→ DATA
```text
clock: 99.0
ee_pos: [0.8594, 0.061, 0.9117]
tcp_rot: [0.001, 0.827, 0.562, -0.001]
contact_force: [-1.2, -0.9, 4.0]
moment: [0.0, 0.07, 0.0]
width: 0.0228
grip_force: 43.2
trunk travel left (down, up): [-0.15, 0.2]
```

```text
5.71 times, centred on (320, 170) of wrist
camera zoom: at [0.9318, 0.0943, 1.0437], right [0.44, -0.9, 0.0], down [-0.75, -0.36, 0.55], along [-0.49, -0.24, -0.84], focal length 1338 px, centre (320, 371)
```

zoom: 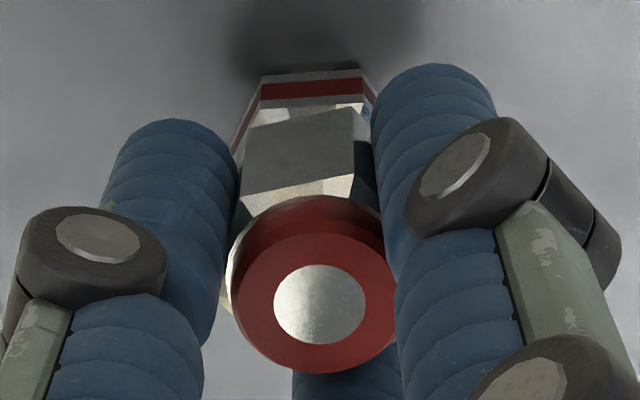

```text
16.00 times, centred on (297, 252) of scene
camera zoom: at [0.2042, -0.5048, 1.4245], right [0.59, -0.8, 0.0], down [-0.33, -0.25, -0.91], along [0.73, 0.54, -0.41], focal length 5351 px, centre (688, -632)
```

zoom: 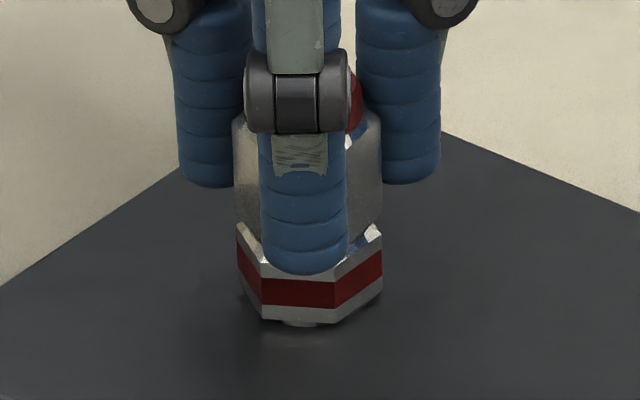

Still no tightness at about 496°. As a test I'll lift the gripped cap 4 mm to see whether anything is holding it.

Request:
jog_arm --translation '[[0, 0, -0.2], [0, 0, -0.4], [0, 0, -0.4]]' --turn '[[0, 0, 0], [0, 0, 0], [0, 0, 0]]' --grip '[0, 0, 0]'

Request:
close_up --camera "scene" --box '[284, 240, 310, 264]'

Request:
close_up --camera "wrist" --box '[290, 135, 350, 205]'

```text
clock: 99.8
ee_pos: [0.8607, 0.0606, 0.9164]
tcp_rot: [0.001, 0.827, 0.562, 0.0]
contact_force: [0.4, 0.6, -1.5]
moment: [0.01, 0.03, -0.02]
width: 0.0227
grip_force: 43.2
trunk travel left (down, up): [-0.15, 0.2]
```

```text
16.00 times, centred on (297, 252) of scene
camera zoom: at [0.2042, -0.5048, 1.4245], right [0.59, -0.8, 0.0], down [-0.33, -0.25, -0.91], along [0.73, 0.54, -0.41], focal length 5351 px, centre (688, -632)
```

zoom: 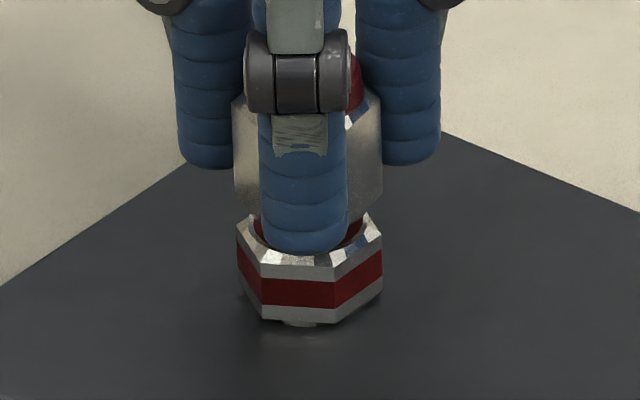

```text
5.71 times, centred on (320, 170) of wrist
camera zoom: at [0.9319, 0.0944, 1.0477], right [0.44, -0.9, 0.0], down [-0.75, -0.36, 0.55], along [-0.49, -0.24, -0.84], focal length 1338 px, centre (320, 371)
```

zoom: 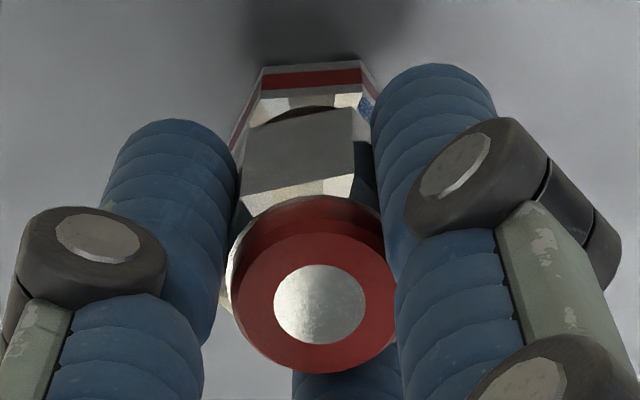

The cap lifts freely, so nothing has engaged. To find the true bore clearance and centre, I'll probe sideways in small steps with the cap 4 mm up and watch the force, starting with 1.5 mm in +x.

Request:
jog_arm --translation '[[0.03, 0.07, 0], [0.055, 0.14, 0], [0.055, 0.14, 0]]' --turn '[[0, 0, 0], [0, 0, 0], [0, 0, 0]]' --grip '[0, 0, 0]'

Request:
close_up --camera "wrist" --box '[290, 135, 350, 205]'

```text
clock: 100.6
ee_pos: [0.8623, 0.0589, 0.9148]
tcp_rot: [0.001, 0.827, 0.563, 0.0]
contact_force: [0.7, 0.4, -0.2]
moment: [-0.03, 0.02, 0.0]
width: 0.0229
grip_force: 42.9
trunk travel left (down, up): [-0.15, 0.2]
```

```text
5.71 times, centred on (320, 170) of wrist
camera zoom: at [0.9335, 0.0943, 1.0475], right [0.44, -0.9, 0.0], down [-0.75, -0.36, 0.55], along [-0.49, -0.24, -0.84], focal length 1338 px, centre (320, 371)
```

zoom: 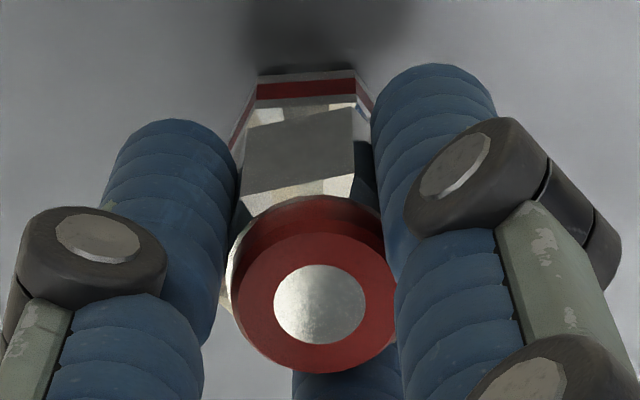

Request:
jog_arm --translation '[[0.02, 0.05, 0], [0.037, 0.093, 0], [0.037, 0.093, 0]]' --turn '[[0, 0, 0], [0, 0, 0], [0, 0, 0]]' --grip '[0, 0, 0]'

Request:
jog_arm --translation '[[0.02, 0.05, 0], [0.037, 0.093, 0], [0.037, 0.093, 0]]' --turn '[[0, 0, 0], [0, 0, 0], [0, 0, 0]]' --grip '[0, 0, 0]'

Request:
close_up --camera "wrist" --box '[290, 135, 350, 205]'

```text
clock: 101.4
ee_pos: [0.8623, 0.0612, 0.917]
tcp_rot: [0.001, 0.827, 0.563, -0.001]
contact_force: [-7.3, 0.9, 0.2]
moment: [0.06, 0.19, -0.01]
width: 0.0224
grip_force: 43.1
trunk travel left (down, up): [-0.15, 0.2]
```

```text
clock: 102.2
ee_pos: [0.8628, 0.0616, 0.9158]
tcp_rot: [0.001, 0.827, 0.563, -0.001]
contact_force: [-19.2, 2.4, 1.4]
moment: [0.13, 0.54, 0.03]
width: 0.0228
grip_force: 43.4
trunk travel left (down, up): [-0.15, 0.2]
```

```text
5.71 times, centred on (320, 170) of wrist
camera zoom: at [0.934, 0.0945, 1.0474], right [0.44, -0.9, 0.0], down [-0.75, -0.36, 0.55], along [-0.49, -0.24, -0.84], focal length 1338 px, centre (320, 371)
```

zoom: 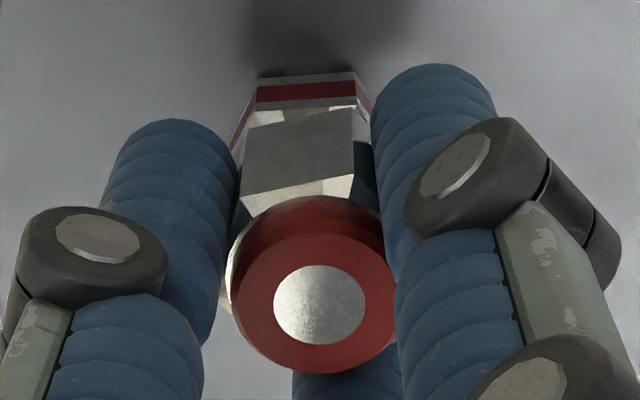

→ EXERCISE INSTRUCTIONS
Word for word, quote the full listing, omitting every picture. The answer is a JSON array that holds each line as a string and skips blank lines.

→ SOLUTION TO THIS EXERCISE
[
  "```text",
  "clock: 99.0",
  "ee_pos: [0.8594, 0.061, 0.9117]",
  "tcp_rot: [0.001, 0.827, 0.562, -0.001]",
  "contact_force: [-1.2, -0.9, 4.0]",
  "moment: [0.0, 0.07, 0.0]",
  "width: 0.0228",
  "grip_force: 43.2",
  "trunk travel left (down, up): [-0.15, 0.2]",
  "```",
  "```text",
  "5.71 times, centred on (320, 170) of wrist",
  "camera zoom: at [0.9318, 0.0943, 1.0437], right [0.44, -0.9, 0.0], down [-0.75, -0.36, 0.55], along [-0.49, -0.24, -0.84], focal length 1338 px, centre (320, 371)",
  "```",
  "zoom: ",
  "```text",
  "16.00 times, centred on (297, 252) of scene",
  "camera zoom: at [0.2042, -0.5048, 1.4245], right [0.59, -0.8, 0.0], down [-0.33, -0.25, -0.91], along [0.73, 0.54, -0.41], focal length 5351 px, centre (688, -632)",
  "```",
  "zoom: ",
  "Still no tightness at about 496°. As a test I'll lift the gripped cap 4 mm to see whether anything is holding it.",
  "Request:",
  "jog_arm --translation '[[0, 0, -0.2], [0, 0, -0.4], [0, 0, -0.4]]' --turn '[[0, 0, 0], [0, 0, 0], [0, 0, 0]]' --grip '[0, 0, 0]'",
  "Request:",
  "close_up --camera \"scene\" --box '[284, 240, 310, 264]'",
  "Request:",
  "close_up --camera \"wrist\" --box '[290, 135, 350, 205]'",
  "```text",
  "clock: 99.8",
  "ee_pos: [0.8607, 0.0606, 0.9164]",
  "tcp_rot: [0.001, 0.827, 0.562, 0.0]",
  "contact_force: [0.4, 0.6, -1.5]",
  "moment: [0.01, 0.03, -0.02]",
  "width: 0.0227",
  "grip_force: 43.2",
  "trunk travel left (down, up): [-0.15, 0.2]",
  "```",
  "```text",
  "16.00 times, centred on (297, 252) of scene",
  "camera zoom: at [0.2042, -0.5048, 1.4245], right [0.59, -0.8, 0.0], down [-0.33, -0.25, -0.91], along [0.73, 0.54, -0.41], focal length 5351 px, centre (688, -632)",
  "```",
  "zoom: ",
  "```text",
  "5.71 times, centred on (320, 170) of wrist",
  "camera zoom: at [0.9319, 0.0944, 1.0477], right [0.44, -0.9, 0.0], down [-0.75, -0.36, 0.55], along [-0.49, -0.24, -0.84], focal length 1338 px, centre (320, 371)",
  "```",
  "zoom: ",
  "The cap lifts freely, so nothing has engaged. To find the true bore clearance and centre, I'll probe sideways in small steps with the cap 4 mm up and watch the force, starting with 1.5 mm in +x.",
  "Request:",
  "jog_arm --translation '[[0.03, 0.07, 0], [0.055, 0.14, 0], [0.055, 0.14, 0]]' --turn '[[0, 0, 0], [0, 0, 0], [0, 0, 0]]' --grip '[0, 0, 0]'",
  "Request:",
  "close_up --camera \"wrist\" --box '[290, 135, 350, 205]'",
  "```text",
  "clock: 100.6",
  "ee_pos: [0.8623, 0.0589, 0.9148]",
  "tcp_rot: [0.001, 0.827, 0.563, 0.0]",
  "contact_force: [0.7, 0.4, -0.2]",
  "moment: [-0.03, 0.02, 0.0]",
  "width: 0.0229",
  "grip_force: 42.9",
  "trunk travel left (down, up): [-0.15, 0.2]",
  "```",
  "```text",
  "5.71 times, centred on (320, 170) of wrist",
  "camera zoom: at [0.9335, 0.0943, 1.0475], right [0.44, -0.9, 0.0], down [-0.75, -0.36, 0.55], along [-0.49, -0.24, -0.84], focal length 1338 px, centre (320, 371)",
  "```",
  "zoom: ",
  "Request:",
  "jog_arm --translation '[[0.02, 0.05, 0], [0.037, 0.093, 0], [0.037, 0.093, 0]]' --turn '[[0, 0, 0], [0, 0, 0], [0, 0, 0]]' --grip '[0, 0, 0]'",
  "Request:",
  "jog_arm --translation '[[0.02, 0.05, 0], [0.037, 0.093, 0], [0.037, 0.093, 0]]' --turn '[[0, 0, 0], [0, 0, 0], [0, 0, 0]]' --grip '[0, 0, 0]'",
  "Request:",
  "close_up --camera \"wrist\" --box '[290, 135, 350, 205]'",
  "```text",
  "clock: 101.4",
  "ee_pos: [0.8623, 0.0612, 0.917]",
  "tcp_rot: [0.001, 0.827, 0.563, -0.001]",
  "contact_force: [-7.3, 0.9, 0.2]",
  "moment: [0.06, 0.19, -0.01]",
  "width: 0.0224",
  "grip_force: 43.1",
  "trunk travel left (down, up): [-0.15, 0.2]",
  "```",
  "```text",
  "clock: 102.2",
  "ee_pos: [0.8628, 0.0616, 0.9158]",
  "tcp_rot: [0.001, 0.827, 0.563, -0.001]",
  "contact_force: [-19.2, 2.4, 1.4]",
  "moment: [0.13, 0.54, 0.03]",
  "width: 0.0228",
  "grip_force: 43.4",
  "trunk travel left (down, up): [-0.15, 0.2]",
  "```",
  "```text",
  "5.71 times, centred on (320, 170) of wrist",
  "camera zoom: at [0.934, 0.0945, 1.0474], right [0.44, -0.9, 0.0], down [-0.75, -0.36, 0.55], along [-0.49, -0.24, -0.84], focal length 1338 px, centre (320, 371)",
  "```",
  "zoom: "
]